179. Este laço indissolúvel entre a recepção do anúncio salvífico
e um efectivo amor fraterno exprime-se nalguns textos da Escritura, que convém
considerar e meditar atentamente para tirar deles todas as consequências. É uma
mensagem a que frequentemente nos habituamos e repetimos quase mecanicamente,
mas sem nos assegurarmos de que tenha real incidência na nossa vida e nas
nossas comunidades. Como é perigoso e prejudicial este habituar-se que nos leva
a perder a maravilha, a fascinação, o entusiasmo de viver o Evangelho da
fraternidade e da justiça! A Palavra de Deus ensina que, no irmão, está o
prolongamento permanente da Encarnação para cada um de nós: «Sempre que
fizestes isto a um destes meus irmãos mais pequeninos, a Mim mesmo o fizestes» (Mt
25, 40). O que fizermos aos outros, tem uma dimensão transcendente: «Com a
medida com que medirdes, assim sereis medidos» (Mt 7, 2); e corresponde
à misericórdia divina para connosco: «Sede misericordiosos como o vosso Pai é
misericordioso.

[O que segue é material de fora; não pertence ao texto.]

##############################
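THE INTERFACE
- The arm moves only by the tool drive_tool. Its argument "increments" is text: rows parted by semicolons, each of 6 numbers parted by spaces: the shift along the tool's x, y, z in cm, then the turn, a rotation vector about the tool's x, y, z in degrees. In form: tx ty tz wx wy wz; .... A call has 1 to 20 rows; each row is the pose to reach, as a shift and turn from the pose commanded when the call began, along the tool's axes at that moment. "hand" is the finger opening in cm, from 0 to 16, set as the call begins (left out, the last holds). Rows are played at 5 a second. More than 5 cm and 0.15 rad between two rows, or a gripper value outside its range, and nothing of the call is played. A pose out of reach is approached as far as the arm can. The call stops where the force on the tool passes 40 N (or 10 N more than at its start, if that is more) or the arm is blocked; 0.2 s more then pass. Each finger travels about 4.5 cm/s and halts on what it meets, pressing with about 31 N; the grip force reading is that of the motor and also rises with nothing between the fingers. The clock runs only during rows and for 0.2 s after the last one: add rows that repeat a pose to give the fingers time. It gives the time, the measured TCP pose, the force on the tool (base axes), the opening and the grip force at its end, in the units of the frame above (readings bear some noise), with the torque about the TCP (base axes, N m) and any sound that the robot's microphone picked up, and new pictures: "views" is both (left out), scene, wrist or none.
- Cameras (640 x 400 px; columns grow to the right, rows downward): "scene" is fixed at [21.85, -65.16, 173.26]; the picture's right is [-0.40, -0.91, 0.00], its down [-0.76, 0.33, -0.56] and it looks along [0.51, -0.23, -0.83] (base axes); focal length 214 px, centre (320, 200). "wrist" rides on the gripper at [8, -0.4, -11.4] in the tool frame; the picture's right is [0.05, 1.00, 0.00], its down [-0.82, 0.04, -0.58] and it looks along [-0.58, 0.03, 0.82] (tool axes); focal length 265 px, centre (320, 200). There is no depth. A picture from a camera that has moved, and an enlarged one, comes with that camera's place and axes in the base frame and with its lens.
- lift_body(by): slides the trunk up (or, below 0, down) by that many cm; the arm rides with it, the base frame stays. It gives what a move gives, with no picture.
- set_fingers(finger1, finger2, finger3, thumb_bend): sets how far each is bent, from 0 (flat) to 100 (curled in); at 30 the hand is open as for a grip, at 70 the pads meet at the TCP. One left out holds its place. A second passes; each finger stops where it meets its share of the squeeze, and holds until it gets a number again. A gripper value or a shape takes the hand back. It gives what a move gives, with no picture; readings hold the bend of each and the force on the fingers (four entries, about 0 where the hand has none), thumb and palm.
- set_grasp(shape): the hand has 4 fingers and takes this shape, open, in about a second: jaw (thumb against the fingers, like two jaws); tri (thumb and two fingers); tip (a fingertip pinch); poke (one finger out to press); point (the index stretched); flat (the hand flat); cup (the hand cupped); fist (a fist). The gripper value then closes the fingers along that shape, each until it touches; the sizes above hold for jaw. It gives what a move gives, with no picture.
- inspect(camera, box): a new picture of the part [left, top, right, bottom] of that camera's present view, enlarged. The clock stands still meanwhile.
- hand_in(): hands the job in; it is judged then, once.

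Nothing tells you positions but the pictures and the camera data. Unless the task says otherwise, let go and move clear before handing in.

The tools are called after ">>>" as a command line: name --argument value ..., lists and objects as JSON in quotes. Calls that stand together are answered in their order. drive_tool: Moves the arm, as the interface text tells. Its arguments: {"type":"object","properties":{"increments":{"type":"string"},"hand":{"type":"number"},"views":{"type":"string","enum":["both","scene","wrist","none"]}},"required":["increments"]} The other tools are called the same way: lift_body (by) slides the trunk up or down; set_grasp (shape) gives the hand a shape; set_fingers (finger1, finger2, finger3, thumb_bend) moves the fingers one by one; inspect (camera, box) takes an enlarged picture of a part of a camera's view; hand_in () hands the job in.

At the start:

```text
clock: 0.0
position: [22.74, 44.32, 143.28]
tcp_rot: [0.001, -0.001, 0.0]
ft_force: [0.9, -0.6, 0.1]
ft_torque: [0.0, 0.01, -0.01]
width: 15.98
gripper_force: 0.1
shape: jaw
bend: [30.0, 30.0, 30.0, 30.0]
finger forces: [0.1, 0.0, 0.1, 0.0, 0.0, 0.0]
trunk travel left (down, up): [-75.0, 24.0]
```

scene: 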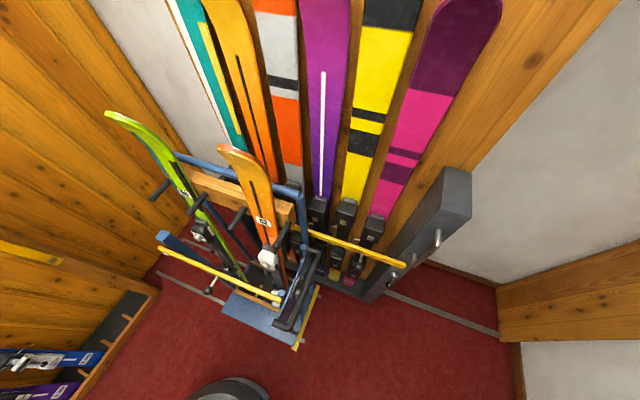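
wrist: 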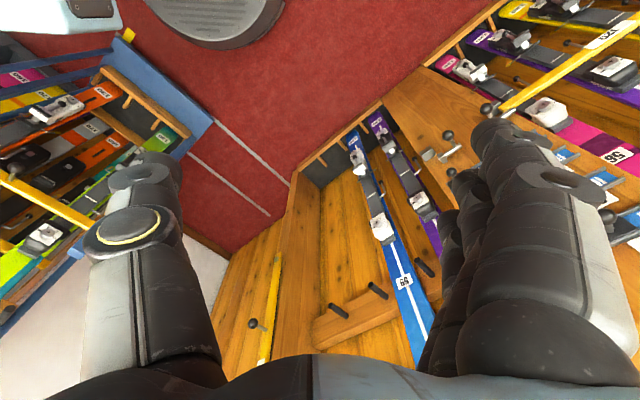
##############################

Não julgueis e não sereis julgados; não condeneis, e não sereis
condenados; perdoai, e sereis perdoados. Dai e ser-vos-á dado (...). A medida
que usardes com os outros será usada convosco» (Lc 6, 36-38). Nestes
textos, exprime-se a absoluta prioridade da «saída de si próprio para o irmão»,
como um dos dois mandamentos principais que fundamentam toda a norma moral e
como o sinal mais claro para discernir sobre o caminho de crescimento
espiritual em resposta à doação absolutamente gratuita de Deus. Por isso mesmo,
«também o serviço da caridade é uma dimensão constitutiva da missão da Igreja e
expressão irrenunciável da sua própria essência».[144]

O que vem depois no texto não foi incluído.